- Aim of the task:
Extract from the listing each line in which the word "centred" appears.

BEGIN Data lines

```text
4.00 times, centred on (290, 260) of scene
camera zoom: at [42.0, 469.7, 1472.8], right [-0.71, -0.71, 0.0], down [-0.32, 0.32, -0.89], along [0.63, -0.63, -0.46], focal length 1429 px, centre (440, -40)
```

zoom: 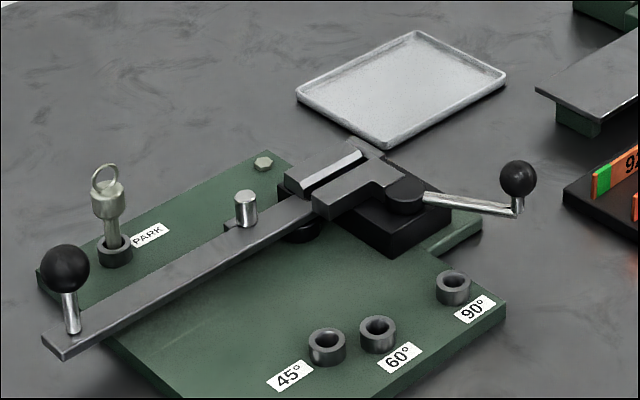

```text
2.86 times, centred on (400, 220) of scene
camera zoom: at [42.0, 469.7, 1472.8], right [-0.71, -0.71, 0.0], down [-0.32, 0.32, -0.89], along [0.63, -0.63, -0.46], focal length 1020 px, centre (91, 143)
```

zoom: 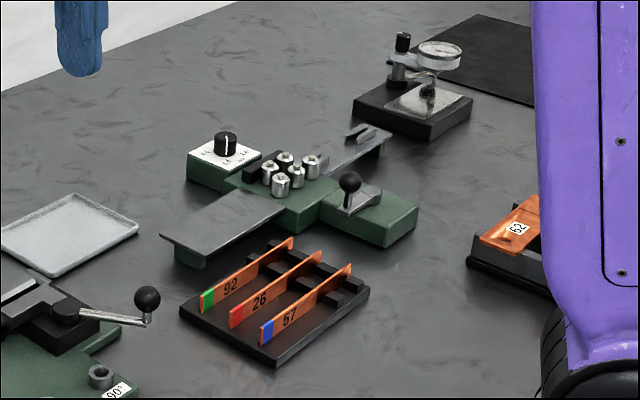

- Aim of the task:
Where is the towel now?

END Data lines

- The completed task:
4.00 times, centred on (290, 260) of scene
2.86 times, centred on (400, 220) of scene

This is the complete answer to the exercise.